January 16, 2017

My fireplace mantel is now sporting vintage Valentines and my china cabinet banner now reads LOVE, but I'm still just a wee bit in holiday mode, as I get ready to share the rest of my "Grandma projects" with you.  I had so much fun creating these special gifts, and of course with every stitch went a prayer for my darling granddaughters.  

First up were the girls' Christmas ornaments.  I had made this little ornament when their daddy was born in 1984, and stitched it again for Miss Lily two years ago.  This year it was Madison's turn...
 


Last year I started a series of ornaments for Lily based on The Twelve Days of Christmas. That way I don't have to think about what each year's ornament will be...I just follow the song!  Last year, of course, was the partridge...

 
which made this  a turtle dove year...


During the fall I had started a little name sampler for Lily, which I think turned out so cute, with little bears spelling out her name.  Thank heavens she has a short first name, and not something like Francesca or Seraphina!


I had wanted to make something similar for Madison, but by the time I finished Lily's project, I didn't think I had time for another seven letters, so I opted for her initial instead.  In order to make it a little extra special I wrapped the mat in a fun baby print I had discovered - the fabric colors matched perfectly with the embroidery floss.


I loved the fabric so much, with its sweet little forest animals, that I decided to make my first little vintage stuffed bear to match.  When my son was born, my sister made a little bear that he literally loved to pieces - I only have one little eye left!

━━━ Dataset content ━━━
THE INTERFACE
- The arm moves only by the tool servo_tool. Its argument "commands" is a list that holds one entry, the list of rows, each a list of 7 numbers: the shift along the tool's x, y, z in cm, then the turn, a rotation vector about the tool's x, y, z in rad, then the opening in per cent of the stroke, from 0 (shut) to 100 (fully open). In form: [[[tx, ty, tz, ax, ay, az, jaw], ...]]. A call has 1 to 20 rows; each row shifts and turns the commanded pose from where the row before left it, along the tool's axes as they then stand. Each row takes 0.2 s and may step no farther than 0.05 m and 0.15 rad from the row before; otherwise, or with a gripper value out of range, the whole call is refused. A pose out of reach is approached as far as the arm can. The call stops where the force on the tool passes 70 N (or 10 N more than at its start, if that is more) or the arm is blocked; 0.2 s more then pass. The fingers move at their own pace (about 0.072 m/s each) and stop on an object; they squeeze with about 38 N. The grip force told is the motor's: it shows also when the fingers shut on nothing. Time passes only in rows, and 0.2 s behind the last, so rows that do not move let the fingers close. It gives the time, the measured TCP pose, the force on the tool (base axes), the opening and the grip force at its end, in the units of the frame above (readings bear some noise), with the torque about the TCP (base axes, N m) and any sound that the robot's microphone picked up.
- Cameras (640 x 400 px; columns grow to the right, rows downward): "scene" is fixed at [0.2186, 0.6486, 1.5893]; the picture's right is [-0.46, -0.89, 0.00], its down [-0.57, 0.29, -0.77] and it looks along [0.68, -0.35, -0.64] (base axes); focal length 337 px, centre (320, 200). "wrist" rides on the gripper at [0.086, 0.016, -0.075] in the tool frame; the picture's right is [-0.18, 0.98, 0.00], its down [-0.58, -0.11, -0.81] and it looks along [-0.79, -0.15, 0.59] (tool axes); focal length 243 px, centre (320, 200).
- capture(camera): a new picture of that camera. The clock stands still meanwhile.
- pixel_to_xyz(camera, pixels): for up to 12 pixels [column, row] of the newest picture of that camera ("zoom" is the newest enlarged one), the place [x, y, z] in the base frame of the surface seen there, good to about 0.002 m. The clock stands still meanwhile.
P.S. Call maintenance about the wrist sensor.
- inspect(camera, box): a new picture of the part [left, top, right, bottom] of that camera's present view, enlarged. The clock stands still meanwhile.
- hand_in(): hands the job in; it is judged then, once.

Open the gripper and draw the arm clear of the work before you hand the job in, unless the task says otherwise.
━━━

I thought perhaps Miss Madison might enjoy having a bear to love as well.

I found this pattern online, and figured since it was so basic perhaps I could manage it...

 You can find the instructions for your own bear here.

 Stitching her sweet little face was a little intimidating, but don't you love her smile?  Her
eyes and nose called for a LOT of satin stitching, which I hadn't really done before. 

 
And here she is, all gussied up with a frothy white lace bow, ready for all sorts of hugs and Christopher-Robin type adventures!


Since Lily loves books so much, I thought a "dress-up trunk" would give her a scope for imagination, as Anne (of Green Gables) was fond of saying.  I chose Fancy Nancy, Ladybug Girl and Cinderella and had such fun choosing items for her dress-up box.  Feather boas, tutus, jewelry, glass slippers and tiaras all made an appearance, plus, as you can see below, ladybug wings and antenna!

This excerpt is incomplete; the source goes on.